With time blocking, you dedicate certain blocks of time in your schedule to one task and that task alone, rather than multitasking or rapidly switching between this and that. By planning ahead, you waste no time or willpower making decisions about what to do, and you can ensure you always begin with your priorities. You want to encourage “deep work” and get engrossed in what you’re doing, rather than shallow attention on many things at once. This is not only effective (i.e. you get more done in a fixed space of time) but it’s far less stressful, and you may get more out of work with less mental or emotional effort.

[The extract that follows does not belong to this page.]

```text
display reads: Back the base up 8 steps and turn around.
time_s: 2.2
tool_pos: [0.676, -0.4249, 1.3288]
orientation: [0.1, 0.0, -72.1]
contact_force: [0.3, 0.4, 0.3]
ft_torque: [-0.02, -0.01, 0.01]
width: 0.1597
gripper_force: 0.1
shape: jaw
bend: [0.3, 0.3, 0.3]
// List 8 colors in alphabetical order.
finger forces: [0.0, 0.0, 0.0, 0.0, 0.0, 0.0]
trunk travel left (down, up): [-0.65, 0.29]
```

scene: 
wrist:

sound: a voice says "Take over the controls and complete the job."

Deep work constitutes all those things in your “urgent and important” and “important but not urgent” tasks, whilst shallow work is all that other stuff—the tasks you want to delegate or get rid of entirely. A good day is one in which you spent the most time possible on those tasks that genuinely enrich your life and help reach your goals, while minimizing how much shallow work you have to do, and how stressed it can make you. Time blocking can curb the perfectionist impulse and give you a more realistic idea of how long things actually take.
Start by asking what you hope to achieve with a day or a week, and what priorities you want to focus on. This will guide your approach.
Then look at the morning and evening routines you want to establish at the start and end of every single day. For example, you might start with a morning workout and meditation and end with a relaxing read or quality time with family. Of course, these are all set according to your priorities and values (not to mention your unique sleep/wake cycles and habits).
Next, block in the priority tasks first, planning them for when you know you’ll be most alert and energetic. Keep these blocks as undivided as possible.
Then find room for less important, shallow work, and schedule for times when you are not as productive.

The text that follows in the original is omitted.